Technology

AI-based software for construction planning

21 October 2018 | By BIM+ staff

Software that uses artificial intelligence (AI) to help plan the best way to construct a building was one of the eye-catching start-ups to exhibit at Digital Construction Week in Excel, east London last week.

Developed by scientists from Stanford University in California, ALICE uses BIM models to automatically provide an array of options to construct the building based on parameters of scope and time, and cost.

In effect it augments the work of a contractor’s planner, says Brandon Young, Alice Technologies head of marketing.

“Working directly with your 3D BIM and using a simple rule-based system, ALICE explores millions of different schedule sequences and gives teams the power to answer “what if?” scenarios and completely reschedule in just minutes,” says Young.

“ALICE leverages human construction knowledge to power its AI engine and trials have shown it is able to reduce costs by about 15%.”

Alice Technologies started up about 12 months and comprises a team of experienced construction managers, software engineers, and computational methods specialists.

The software automatically produces detailed schedules and resource allocations, which accurately estimate the cost and time frame for a project.

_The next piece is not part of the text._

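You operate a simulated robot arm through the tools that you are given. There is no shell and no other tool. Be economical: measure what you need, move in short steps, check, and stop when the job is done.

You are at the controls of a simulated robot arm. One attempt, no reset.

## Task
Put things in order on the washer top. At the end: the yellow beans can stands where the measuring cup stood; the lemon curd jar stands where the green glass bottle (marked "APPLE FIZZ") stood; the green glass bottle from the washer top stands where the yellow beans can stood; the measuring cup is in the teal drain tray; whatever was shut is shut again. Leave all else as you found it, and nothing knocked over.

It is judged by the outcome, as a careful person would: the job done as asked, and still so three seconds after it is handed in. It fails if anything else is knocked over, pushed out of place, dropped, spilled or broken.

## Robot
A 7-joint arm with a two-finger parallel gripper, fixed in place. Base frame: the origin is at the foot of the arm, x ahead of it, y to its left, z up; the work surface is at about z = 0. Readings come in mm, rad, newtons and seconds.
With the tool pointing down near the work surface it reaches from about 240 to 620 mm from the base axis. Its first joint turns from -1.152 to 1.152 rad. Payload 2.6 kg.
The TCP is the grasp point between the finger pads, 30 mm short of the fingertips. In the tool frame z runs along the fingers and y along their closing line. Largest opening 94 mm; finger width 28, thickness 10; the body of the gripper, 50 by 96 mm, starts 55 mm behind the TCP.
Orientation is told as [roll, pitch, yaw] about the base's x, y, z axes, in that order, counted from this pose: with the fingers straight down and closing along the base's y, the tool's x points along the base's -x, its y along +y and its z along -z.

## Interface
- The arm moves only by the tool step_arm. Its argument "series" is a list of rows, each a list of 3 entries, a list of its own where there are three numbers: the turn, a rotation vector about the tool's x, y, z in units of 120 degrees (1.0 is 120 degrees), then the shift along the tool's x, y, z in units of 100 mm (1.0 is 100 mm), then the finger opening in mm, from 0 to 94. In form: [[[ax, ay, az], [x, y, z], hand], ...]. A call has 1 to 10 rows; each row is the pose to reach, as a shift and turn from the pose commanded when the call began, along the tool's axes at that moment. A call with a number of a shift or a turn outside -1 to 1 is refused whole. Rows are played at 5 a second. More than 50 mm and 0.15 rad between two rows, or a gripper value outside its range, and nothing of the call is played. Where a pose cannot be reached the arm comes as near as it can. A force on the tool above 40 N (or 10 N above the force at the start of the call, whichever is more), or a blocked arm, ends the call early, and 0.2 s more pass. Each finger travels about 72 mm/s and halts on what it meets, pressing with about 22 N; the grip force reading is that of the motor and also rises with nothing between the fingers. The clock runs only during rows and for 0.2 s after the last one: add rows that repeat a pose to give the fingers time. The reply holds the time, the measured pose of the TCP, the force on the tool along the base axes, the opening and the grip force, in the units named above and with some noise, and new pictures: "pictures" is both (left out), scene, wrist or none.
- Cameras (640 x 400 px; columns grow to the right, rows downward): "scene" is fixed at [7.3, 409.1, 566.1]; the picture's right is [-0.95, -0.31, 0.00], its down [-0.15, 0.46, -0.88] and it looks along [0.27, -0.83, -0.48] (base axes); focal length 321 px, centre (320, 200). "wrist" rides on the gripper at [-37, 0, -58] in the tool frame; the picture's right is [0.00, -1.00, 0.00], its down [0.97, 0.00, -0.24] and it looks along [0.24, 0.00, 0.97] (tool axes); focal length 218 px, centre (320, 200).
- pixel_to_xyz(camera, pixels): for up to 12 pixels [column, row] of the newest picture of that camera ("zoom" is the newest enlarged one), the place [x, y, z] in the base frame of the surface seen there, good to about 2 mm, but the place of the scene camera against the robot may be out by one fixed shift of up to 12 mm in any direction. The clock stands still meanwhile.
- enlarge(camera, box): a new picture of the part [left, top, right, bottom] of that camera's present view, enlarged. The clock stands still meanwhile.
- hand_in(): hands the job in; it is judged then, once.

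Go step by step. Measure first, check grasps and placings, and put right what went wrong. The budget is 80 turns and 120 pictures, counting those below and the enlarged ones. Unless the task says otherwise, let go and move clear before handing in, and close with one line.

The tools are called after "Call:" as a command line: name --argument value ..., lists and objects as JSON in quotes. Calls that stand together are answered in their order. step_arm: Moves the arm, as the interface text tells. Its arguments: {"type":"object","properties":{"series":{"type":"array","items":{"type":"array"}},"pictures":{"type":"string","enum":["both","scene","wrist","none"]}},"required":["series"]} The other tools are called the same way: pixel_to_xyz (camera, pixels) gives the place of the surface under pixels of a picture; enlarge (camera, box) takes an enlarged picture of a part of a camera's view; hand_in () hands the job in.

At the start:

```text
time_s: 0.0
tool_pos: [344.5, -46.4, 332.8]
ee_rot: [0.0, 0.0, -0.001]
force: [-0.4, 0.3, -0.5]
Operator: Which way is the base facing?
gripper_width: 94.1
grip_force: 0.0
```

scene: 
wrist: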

Users understand the construction process through an interactive visualisation, and can quickly tweak or modify a schedule to reflect the shifting realities of the construction cycle.

Alice Technologies has been working with companies in the US and is in talks with UK companies.

“Combined with our building expertise, ALICE provides the capability to evaluate millions of scheduling options that would take humans exponentially longer to accomplish,” says US-based Ricardo Khan, senior director of innovation at Mortenson Construction.

Design and engineering functions are increasingly being disrupted by AI as generative design is used to automate time consuming tasks, but construction and cost functions have been slower in coming to market.